TOBAM’s distinctive and patented Anti-Benchmark® approach, which has garnered industry accolades and over US$8 billion in AUM globally, provides investors with an innovative way to target the risk premium of an investment universe while seeking to reduce volatility and avoid the concentration pitfalls of market-cap weighted indices. The TOBAM Emerging Markets Fund, notably, will provide institutional investors with access to these benefits through a cost effective, socially responsible, and liquid vehicle.
John Santaguida, Chief Executive Officer of McMorgan & Company, stated: “We continue to focus on delivering innovative, relevant, and proven investment strategies to our clients. TOBAM’s approach, targeting Maximum Diversification®, exemplifies the qualities we seek in this pursuit. The launch of the TOBAM Emerging Markets Fund will provide clients with exposure to the return potential of emerging markets while attempting to significantly reduce volatility and preserve a conscientious approach to responsible social and environmental issues. Above all, we believe our partnership with TOBAM will deliver meaningful value for our clients.”

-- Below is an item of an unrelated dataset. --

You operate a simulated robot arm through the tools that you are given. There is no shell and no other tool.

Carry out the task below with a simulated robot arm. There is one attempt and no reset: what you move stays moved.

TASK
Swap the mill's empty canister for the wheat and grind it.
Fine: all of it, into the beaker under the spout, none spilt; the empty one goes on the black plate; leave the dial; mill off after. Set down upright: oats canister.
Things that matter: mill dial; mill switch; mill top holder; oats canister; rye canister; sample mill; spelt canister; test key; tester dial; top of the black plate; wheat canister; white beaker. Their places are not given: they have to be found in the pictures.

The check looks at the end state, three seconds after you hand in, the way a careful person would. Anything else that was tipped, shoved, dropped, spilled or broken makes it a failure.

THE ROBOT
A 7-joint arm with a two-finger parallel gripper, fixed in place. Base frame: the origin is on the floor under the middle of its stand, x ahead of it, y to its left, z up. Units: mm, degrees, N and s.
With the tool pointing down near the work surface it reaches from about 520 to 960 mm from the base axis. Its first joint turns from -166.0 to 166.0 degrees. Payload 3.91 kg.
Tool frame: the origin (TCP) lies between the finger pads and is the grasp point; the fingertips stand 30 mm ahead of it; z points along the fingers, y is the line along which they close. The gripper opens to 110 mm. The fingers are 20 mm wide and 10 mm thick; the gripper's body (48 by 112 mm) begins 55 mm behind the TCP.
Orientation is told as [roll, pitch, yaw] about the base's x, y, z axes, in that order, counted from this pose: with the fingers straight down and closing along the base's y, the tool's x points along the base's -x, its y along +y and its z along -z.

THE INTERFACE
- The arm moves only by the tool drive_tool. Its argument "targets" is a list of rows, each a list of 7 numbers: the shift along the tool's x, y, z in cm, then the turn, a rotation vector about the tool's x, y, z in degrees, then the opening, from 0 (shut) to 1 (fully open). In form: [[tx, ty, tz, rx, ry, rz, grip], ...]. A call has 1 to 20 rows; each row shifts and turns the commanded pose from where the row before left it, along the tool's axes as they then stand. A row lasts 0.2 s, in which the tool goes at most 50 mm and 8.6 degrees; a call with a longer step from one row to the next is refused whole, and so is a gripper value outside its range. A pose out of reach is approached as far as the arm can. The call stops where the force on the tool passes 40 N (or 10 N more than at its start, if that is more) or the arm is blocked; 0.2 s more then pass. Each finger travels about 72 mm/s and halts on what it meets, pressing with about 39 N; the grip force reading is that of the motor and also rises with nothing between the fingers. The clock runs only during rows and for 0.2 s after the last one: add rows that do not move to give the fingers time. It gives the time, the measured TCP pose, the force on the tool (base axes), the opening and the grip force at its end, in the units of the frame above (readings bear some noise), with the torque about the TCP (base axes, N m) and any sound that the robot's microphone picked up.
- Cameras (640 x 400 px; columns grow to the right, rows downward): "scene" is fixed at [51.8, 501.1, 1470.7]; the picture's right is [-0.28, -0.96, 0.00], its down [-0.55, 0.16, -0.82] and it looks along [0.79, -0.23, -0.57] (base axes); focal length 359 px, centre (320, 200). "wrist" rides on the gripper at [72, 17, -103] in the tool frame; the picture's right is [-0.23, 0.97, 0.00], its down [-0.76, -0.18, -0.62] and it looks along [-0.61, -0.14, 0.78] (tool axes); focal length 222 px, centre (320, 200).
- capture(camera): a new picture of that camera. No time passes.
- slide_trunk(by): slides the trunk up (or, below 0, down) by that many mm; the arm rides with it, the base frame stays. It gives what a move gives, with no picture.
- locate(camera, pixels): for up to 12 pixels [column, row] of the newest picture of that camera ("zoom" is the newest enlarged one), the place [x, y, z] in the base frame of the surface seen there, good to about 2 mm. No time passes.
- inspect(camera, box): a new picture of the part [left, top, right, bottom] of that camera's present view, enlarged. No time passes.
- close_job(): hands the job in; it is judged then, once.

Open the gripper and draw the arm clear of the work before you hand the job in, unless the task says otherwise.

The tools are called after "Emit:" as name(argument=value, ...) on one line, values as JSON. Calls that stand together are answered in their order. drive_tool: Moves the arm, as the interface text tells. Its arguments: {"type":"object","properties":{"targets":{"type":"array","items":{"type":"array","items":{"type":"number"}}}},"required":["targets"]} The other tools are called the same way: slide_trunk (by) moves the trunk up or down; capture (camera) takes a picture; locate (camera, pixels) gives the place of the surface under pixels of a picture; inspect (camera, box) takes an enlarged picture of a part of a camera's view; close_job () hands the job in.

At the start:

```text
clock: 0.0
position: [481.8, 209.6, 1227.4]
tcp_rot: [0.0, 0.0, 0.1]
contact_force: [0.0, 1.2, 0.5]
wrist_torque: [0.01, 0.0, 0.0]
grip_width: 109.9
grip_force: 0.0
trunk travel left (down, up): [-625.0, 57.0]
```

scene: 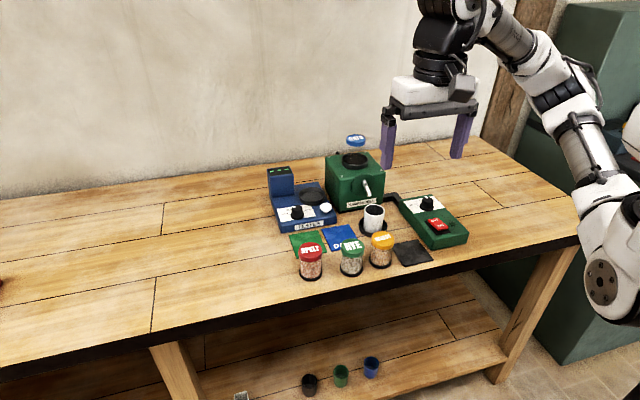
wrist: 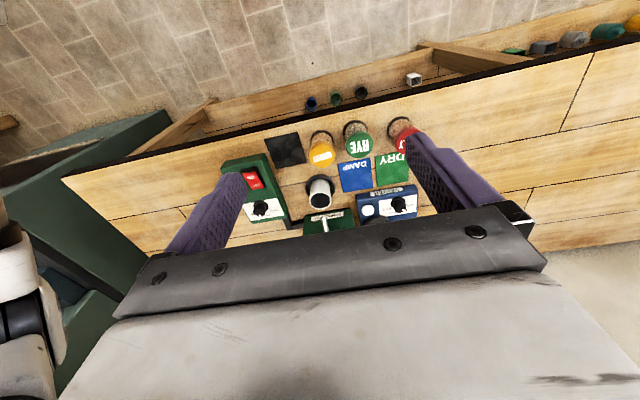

TOBAM is an asset management company offering innovative investment capabilities designed to maximize diversification. TOBAM’s Maximum Diversification® approach, supported by original, patented research and a mathematical definition of diversification, provides clients with diversified core exposure, in both the equity and fixed income markets. TOBAM currently manages US$8billion (at December 31, 2015) across its Anti-Benchmark® range. TOBAM’s team is composed of 41 professionals based in Paris, New York, Cape Town, Hong Kong, Zürich, Dublin, and Toronto. TOBAM is a registered investment adviser.

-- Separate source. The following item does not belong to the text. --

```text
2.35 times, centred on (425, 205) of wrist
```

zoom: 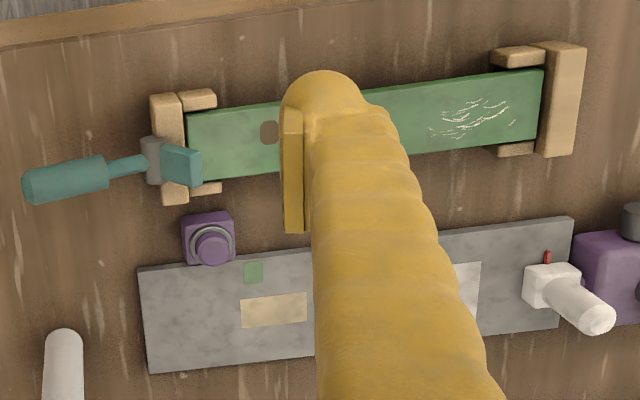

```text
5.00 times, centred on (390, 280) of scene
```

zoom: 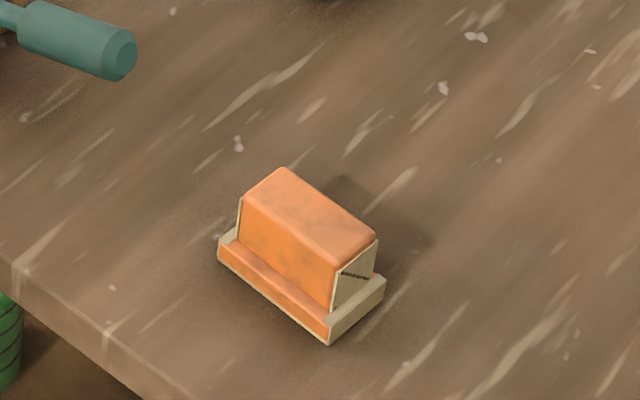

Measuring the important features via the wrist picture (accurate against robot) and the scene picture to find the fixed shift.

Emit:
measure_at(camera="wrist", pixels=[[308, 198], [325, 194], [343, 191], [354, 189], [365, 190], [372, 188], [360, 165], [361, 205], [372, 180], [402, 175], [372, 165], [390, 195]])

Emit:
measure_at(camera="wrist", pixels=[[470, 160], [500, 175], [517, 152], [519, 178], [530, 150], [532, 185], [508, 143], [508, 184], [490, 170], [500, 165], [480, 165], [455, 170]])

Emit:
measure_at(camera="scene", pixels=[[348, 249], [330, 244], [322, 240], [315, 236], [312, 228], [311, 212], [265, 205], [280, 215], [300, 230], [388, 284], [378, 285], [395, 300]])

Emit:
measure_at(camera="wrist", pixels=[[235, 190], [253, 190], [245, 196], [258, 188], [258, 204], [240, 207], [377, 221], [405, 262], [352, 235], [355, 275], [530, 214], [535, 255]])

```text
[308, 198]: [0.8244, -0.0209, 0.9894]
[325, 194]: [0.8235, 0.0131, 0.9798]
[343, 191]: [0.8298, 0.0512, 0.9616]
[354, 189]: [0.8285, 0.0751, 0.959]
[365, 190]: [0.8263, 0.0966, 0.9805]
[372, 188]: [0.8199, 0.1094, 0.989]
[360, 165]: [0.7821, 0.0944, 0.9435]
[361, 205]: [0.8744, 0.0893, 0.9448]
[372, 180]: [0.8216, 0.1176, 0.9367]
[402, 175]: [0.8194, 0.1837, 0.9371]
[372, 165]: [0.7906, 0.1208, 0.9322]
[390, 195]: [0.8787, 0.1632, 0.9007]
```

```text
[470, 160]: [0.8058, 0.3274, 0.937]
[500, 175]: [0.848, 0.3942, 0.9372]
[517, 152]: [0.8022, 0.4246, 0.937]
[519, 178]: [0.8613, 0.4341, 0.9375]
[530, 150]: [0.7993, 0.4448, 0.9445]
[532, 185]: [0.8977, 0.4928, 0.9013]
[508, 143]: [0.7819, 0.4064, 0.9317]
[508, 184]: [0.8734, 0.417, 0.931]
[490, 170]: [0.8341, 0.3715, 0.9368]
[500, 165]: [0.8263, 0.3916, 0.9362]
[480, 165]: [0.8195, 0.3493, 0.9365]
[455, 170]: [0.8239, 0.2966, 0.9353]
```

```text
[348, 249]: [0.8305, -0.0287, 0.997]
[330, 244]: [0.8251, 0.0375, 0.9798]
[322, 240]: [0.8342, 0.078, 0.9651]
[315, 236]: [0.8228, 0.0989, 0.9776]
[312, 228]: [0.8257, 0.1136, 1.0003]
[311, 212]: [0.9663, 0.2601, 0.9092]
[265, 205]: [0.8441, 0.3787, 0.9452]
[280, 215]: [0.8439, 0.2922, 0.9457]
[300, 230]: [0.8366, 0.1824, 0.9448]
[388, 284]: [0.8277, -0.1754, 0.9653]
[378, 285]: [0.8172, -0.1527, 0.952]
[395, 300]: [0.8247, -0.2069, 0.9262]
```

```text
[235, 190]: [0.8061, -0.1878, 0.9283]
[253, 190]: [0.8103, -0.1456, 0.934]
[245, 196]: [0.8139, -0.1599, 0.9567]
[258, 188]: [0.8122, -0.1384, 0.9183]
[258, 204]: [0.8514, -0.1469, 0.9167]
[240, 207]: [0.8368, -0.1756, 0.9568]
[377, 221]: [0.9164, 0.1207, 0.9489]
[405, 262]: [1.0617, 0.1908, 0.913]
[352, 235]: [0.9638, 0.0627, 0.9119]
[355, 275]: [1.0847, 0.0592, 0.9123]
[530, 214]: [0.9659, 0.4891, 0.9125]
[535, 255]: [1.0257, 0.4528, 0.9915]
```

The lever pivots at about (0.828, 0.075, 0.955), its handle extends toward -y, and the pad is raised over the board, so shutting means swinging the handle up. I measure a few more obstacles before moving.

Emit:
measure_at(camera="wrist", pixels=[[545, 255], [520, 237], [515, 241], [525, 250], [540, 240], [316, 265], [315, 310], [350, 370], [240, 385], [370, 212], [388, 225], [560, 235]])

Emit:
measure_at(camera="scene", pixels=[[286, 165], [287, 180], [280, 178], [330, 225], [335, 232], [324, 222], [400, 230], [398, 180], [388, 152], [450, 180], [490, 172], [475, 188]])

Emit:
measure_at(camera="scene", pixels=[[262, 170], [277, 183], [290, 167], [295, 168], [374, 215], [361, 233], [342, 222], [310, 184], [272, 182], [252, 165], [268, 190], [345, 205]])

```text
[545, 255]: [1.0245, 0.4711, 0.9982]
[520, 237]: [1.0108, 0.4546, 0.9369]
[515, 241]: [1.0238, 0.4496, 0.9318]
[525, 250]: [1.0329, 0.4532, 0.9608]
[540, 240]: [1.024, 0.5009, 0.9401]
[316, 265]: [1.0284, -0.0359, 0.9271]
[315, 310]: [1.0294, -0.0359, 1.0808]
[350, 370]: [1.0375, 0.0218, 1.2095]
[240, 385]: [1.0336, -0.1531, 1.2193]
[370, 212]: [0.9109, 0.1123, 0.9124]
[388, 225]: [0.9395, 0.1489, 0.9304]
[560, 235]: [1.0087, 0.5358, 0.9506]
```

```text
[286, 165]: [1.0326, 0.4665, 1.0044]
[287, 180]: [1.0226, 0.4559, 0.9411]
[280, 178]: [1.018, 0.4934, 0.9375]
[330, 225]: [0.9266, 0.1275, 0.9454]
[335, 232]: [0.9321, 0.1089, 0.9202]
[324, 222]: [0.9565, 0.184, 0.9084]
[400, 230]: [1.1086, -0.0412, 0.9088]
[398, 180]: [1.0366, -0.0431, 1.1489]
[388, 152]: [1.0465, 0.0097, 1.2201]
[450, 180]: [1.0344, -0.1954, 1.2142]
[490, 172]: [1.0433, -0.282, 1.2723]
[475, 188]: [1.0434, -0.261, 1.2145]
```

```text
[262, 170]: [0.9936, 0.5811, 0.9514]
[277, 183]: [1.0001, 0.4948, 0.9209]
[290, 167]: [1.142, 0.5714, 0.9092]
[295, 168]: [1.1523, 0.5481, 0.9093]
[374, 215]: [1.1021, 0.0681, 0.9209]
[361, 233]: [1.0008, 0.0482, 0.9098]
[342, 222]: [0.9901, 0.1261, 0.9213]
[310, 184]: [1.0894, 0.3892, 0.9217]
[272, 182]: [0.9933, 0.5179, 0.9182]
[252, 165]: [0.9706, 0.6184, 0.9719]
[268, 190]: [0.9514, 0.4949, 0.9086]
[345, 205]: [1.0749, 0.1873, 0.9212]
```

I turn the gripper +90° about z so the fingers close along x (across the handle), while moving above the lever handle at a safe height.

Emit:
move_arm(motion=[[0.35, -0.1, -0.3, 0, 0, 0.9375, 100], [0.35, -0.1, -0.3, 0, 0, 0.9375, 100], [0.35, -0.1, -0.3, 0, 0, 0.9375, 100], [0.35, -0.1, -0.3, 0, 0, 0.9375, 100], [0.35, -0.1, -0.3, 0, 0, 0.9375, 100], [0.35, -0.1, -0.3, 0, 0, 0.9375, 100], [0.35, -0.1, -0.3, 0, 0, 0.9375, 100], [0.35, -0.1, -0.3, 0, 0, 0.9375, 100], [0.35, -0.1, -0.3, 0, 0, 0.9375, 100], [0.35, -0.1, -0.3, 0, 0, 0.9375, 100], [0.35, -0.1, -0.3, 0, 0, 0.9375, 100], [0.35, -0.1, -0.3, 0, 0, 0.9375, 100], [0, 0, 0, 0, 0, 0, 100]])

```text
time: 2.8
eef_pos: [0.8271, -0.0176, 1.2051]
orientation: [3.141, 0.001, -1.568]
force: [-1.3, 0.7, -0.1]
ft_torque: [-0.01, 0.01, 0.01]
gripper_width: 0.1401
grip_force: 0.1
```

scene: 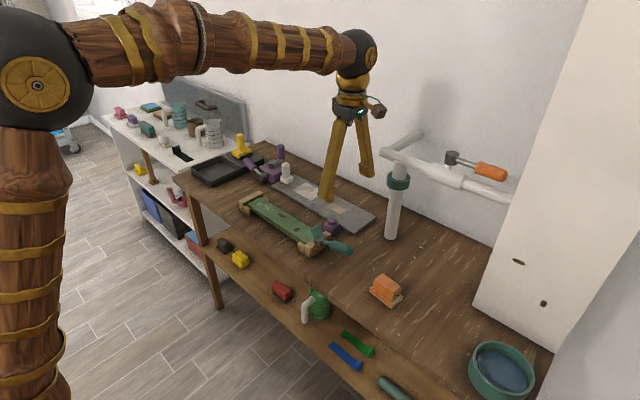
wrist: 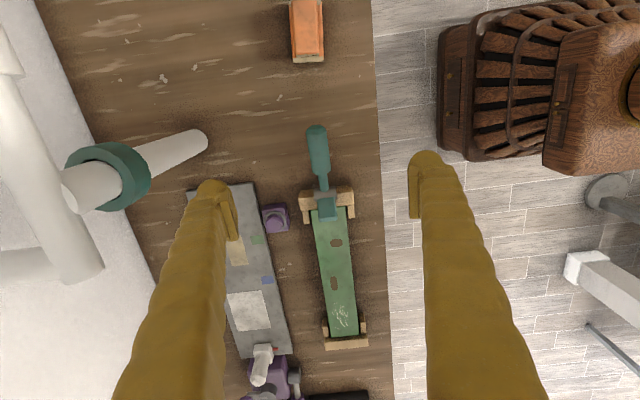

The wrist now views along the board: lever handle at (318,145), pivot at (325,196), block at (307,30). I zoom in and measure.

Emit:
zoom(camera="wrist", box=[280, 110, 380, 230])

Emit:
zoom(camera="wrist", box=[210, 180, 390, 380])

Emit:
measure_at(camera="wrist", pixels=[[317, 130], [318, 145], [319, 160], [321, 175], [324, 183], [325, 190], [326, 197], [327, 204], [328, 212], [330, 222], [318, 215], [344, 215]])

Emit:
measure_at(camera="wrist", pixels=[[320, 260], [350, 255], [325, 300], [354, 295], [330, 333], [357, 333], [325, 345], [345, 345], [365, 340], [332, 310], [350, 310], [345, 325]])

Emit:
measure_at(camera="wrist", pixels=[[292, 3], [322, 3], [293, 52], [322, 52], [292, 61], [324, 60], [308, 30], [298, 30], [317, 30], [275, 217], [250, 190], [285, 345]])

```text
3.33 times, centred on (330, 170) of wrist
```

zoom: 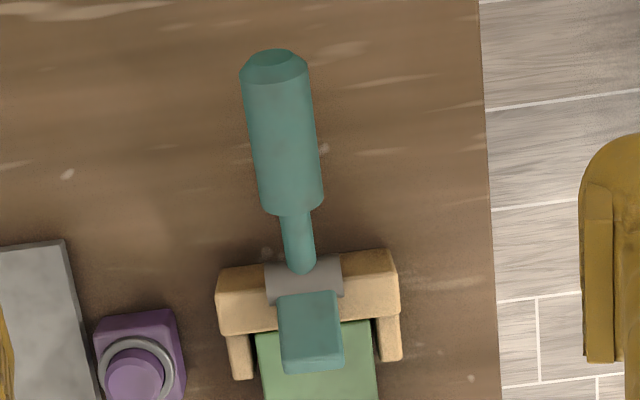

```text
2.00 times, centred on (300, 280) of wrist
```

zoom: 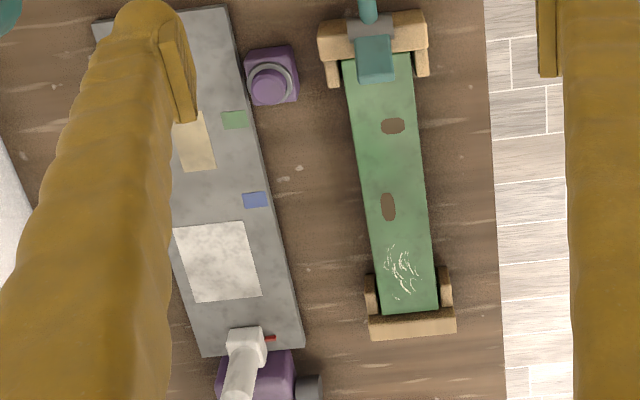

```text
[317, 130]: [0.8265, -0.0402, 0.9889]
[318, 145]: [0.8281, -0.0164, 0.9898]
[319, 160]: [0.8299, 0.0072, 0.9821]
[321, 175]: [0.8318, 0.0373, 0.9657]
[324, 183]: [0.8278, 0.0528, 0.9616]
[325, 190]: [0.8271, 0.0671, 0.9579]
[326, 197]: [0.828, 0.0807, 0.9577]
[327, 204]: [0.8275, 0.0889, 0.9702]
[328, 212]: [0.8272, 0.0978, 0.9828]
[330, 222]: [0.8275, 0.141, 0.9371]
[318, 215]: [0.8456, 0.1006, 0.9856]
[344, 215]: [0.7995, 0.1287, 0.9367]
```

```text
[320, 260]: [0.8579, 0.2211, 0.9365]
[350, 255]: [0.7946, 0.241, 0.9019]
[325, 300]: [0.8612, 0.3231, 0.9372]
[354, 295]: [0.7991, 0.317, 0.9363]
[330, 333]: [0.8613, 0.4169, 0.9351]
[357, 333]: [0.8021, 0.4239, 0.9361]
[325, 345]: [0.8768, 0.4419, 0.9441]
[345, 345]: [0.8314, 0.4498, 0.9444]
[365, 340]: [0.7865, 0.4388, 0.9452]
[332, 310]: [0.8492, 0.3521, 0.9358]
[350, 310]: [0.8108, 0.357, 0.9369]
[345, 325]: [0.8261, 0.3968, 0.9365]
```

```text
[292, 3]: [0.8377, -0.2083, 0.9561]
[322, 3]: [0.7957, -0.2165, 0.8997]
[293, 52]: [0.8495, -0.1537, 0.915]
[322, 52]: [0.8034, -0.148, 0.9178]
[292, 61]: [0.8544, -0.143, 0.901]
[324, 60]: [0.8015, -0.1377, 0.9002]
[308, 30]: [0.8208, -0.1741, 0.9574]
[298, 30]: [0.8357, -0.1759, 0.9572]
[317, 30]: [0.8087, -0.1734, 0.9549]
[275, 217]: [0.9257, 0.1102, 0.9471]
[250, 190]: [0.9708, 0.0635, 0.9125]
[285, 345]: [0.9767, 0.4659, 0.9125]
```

TOBAM has been awarded twice in 2015 for “a pioneering role in the foundation of the alternative/smart beta movement”: “CIO of the Year” Award for TOBAM CIO Yves Choueifaty Funds Europe Awards 2015 — London; “Equities Manager of the Year” Award for TOBAM CIO Industry Innovation Awards 2015 — New York
For further information, please contact Hume Brophy at tobam(at)humebrophy.com or visit our website at http://www.tobam.fr
About McMorgan & Company
McMorgan & Company Capital Advisors is the broker-dealer subsidiary of McMorgan & Company, an investment management firm founded in 1969 with a dedicated mission to serve the investment needs of institutional investors. Within the institutional investment community, McMorgan has earned a strong reputation for upholding the mission and values of union labor leading to trust based relationships throughout the Taft-Hartley community.
Today, McMorgan & Company is the largest specialized Taft-Hartley investment management firm in the industry working with over US$20 billion across over 200 clients.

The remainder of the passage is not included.